3. Negara-negara berkembang dan Global South
Banyak negara di Afrika, Asia, dan Amerika Latin melihat Indonesia sebagai representasi suara mereka di forum global. Diplomasi Prabowo memperkuat solidaritas Selatan-Selatan, terutama dalam isu pangan, pengungsi, dan pembangunan pascakonflik.
4. Israel
Respons yang muncul bersifat defensif. Namun, syarat yang disampaikan Indonesia menempatkan Israel pada persimpangan: melanjutkan status quo atau membuka ruang dialog dengan prasyarat yang lebih adil.
Tantangan dan Harapan
Pidato tersebut tidak hanya mengangkat gengsi Indonesia di mata dunia, tetapi juga menegaskan peran strategis Indonesia sebagai kekuatan moral.
Namun, tantangan ke depan cukup besar: konsistensi politik luar negeri. Indonesia harus memastikan bahwa diplomasi humanis ini tidak berhenti sebagai retorika, melainkan diwujudkan dalam aksi nyata—mulai dari bantuan kemanusiaan, mediasi konflik, hingga diplomasi pangan global.

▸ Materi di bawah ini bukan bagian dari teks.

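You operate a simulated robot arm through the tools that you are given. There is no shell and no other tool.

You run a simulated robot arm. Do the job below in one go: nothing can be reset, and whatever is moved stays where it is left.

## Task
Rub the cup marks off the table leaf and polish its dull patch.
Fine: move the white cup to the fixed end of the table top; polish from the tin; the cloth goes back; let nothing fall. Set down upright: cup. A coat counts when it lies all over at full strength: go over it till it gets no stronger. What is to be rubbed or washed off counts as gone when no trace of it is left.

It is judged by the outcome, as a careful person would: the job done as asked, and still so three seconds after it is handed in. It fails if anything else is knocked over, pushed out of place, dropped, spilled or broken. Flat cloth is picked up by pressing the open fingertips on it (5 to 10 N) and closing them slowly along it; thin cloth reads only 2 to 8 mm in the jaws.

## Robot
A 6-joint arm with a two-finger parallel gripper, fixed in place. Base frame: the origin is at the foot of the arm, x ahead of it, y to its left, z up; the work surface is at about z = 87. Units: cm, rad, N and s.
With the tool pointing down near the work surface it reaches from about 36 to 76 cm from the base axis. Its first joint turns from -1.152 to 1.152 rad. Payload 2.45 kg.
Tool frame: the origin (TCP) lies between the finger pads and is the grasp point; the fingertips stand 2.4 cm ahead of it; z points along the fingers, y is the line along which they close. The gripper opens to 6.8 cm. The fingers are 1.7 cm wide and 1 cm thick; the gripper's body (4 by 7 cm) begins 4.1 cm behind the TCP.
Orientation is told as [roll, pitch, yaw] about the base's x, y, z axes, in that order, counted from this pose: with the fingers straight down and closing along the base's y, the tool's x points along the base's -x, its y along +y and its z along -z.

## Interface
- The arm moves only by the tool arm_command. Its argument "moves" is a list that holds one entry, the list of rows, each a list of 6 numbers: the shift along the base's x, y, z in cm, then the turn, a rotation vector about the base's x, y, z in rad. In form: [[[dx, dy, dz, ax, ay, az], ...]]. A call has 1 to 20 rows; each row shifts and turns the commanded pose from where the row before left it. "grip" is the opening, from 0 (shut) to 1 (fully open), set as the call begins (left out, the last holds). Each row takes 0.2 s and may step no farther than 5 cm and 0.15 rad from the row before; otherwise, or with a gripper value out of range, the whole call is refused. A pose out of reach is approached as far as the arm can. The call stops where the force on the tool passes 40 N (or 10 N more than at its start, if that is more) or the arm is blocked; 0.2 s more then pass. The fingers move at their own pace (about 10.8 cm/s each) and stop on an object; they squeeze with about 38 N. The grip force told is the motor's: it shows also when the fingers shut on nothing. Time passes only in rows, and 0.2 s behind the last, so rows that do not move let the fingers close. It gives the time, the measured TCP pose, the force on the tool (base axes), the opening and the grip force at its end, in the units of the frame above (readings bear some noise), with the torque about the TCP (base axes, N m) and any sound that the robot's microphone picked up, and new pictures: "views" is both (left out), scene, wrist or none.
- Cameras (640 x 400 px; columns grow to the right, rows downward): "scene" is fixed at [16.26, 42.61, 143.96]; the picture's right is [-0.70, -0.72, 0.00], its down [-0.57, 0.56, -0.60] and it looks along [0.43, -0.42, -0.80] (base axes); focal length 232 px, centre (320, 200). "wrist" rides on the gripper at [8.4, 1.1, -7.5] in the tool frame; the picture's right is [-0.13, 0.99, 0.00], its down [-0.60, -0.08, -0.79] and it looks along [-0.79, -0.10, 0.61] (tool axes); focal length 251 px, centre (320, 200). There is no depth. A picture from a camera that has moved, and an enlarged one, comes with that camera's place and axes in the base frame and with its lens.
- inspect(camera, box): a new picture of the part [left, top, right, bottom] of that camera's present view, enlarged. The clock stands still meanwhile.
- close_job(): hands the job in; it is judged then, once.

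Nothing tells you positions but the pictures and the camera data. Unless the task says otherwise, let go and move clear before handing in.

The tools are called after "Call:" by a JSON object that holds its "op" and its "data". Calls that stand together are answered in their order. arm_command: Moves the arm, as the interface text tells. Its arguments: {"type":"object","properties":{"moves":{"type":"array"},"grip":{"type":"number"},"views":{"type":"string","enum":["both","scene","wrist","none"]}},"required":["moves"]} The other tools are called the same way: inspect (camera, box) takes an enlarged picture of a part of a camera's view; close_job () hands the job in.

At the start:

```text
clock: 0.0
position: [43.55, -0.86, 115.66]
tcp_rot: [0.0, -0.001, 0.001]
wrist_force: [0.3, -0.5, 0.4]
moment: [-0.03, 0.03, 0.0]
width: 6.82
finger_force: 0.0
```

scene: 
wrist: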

R. Mohammad Ali menegaskan apresiasinya atas pidato Presiden Prabowo:
“Sejarah tidak akan mengingat siapa yang memiliki senjata paling canggih, tetapi siapa yang mampu mencegah perang dan menyelamatkan manusia. Dan dalam momen ini, Indonesia melalui diplomasi Prabowo sedang menuliskan bab penting itu.”
Diplomasi Presiden Prabowo di forum PBB disebut sebagai refleksi amanat konstitusi: “ikut melaksanakan ketertiban dunia yang berdasarkan kemerdekaan, perdamaian abadi, dan keadilan sosial.”
Jika konsisten dijalankan, pendekatan ini diyakini dapat menjadi solusi atas tragedi kemanusiaan akibat perang sekaligus kontribusi nyata Indonesia bagi dunia. (li)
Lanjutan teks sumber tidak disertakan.